The company’s millions of labeled images drive its highly accurate image classification models, capable of identifying thousands of recyclables in milliseconds, so its robotic arms can sweep into action. AMP Robotics relies on NVIDIA GeForce RTX or V100 GPUs, depending on the recycling center, to run this split-second inference.

AMP uses the end-to-end NVIDIA workflow to train its Neuron AI platform. The system can train on over a billion types of garbage and recyclables and run on the network in real time. NVIDIA TensorRT enables a doubling in speed-up on inference and a 50 percent reduction in latency.

Because AMP keeps a fixed amount of computing resources for latency and inference, anything the company can do to accelerate existing networks allows the company to reinvest that into larger networks that unlock more performance.

The startup now has more than 120 recycling robots deployed worldwide. Its customers span the U.S., Spain, Japan, Canada and other countries that are soon to launch.
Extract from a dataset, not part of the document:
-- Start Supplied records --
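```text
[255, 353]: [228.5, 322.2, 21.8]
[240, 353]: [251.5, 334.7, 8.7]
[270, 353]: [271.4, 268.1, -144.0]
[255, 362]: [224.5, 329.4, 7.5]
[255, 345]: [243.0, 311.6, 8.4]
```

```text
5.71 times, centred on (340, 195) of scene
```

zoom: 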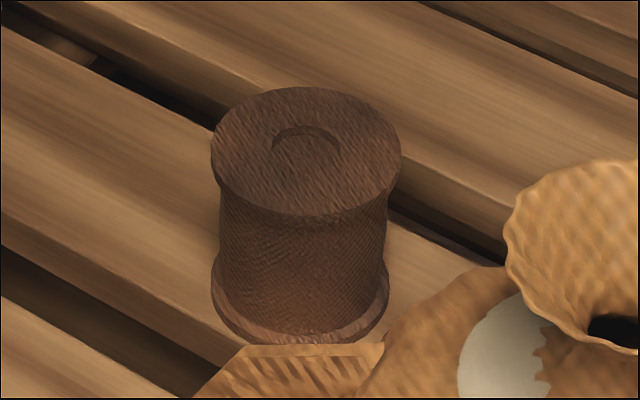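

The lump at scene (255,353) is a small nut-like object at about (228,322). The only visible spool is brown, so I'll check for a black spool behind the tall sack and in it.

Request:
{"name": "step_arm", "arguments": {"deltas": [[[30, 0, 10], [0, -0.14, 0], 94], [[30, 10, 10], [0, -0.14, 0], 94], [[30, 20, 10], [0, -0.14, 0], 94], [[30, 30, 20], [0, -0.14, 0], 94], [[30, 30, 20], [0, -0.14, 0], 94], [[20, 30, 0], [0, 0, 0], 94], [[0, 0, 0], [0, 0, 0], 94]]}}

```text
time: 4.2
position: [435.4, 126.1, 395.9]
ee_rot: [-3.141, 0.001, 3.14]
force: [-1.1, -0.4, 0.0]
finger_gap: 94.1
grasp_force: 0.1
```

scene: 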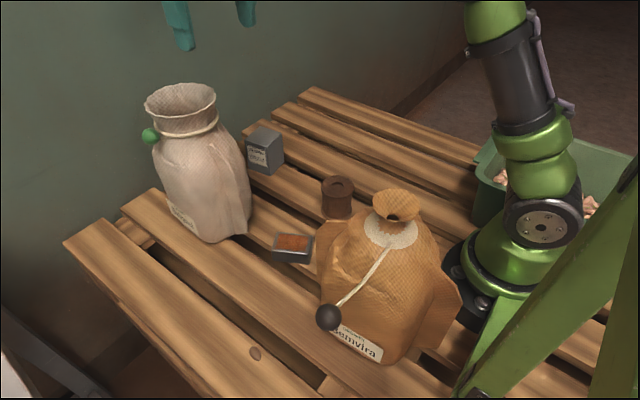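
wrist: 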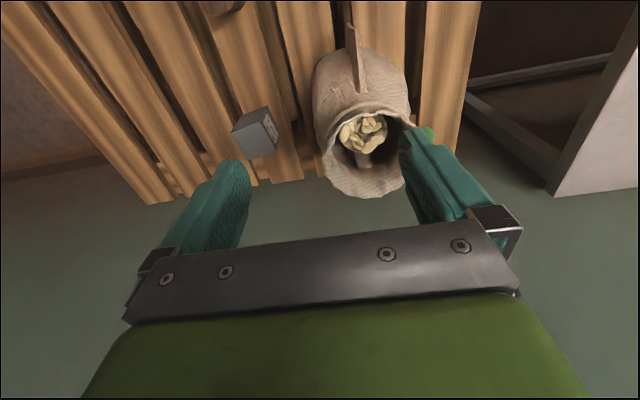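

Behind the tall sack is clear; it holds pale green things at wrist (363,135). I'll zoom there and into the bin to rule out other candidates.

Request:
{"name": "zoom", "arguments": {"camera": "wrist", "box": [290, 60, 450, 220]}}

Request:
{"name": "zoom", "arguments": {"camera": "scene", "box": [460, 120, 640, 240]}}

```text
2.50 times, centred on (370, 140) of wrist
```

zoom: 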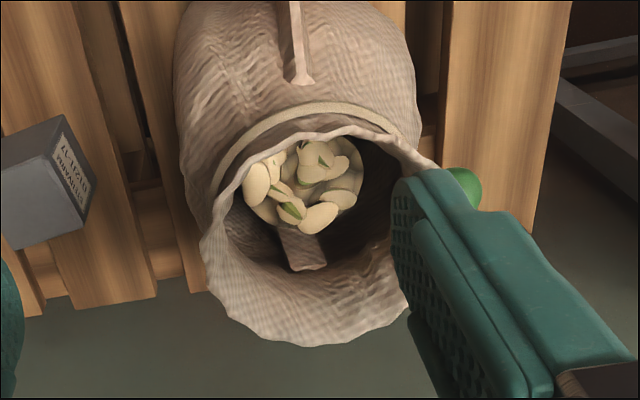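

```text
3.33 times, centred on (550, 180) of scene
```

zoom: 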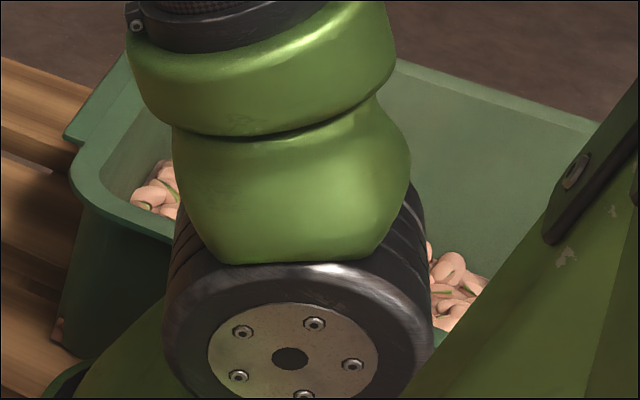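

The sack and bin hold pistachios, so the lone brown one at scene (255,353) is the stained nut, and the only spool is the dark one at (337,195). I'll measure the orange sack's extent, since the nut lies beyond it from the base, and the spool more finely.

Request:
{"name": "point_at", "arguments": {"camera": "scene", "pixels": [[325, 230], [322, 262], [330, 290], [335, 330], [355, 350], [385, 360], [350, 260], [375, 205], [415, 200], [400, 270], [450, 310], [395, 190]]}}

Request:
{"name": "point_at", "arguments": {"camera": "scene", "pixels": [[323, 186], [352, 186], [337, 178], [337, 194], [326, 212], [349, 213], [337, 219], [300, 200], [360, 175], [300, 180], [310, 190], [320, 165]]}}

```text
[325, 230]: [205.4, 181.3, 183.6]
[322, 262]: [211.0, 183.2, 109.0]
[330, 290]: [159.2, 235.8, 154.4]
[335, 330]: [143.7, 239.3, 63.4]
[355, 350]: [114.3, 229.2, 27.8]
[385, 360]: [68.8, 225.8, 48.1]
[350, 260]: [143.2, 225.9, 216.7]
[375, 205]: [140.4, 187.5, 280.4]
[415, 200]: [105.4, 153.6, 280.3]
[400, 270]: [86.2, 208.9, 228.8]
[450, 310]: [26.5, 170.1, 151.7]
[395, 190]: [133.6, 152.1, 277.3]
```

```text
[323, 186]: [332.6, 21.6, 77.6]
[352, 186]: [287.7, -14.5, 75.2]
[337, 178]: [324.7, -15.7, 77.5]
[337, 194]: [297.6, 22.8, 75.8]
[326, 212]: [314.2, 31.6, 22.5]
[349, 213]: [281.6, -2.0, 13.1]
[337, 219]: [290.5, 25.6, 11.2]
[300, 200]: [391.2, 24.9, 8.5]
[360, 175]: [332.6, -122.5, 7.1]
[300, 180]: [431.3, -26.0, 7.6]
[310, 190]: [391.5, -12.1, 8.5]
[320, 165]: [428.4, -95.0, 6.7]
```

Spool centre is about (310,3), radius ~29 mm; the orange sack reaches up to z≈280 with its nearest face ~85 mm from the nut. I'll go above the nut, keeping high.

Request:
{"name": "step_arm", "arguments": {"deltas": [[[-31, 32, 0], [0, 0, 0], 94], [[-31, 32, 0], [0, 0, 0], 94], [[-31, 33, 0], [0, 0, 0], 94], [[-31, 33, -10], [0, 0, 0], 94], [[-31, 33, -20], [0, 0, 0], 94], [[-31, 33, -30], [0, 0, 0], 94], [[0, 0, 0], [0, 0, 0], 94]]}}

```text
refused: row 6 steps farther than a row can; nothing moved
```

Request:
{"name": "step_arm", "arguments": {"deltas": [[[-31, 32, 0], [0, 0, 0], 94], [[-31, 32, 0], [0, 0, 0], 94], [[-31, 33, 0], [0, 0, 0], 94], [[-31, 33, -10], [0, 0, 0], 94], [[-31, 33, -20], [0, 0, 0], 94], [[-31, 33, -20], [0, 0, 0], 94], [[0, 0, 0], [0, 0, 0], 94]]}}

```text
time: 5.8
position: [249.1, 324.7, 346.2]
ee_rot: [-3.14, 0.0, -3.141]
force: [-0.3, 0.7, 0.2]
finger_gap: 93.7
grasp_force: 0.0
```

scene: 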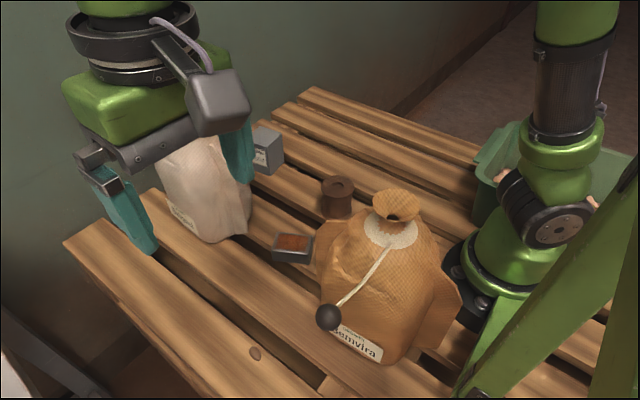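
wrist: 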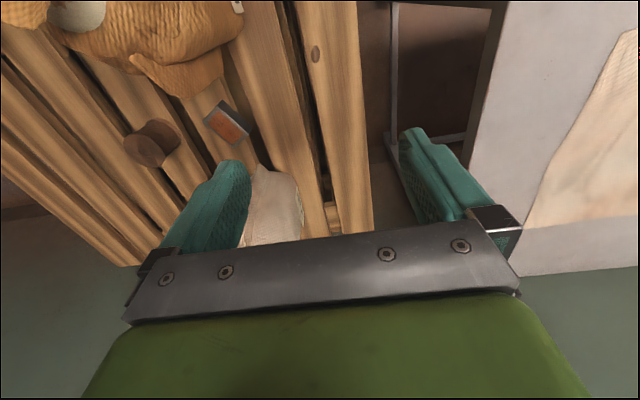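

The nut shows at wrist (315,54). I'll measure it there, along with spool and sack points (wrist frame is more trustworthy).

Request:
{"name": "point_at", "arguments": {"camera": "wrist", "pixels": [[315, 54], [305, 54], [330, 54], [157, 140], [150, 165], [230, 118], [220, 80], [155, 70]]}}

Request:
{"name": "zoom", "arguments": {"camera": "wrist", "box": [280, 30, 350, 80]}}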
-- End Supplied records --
Accelerated Business Prospects

Another capability AMP Robotics provides is data collection and analytics. This way recyclers can keep track in real time of how much revenue-generating materials are being collected and how much is being sent to landfill. Previously this was nearly impossible to track, Horowitz said.

AMP Robotics NVIDIA GPU-driven systems enable customers to bring costs down as well as sort plastics into different categories to achieve better returns. For instance, it can sort out HDPE color plastics, which is more valuable, from other plastics.

Also, the neural network can learn new materials over time, offering a wider range of sorting capabilities and new opportunities for revenue.

“You can separate out by color, brand or form factor, and when you start to do this, you can make the material worth a lot more,” he said.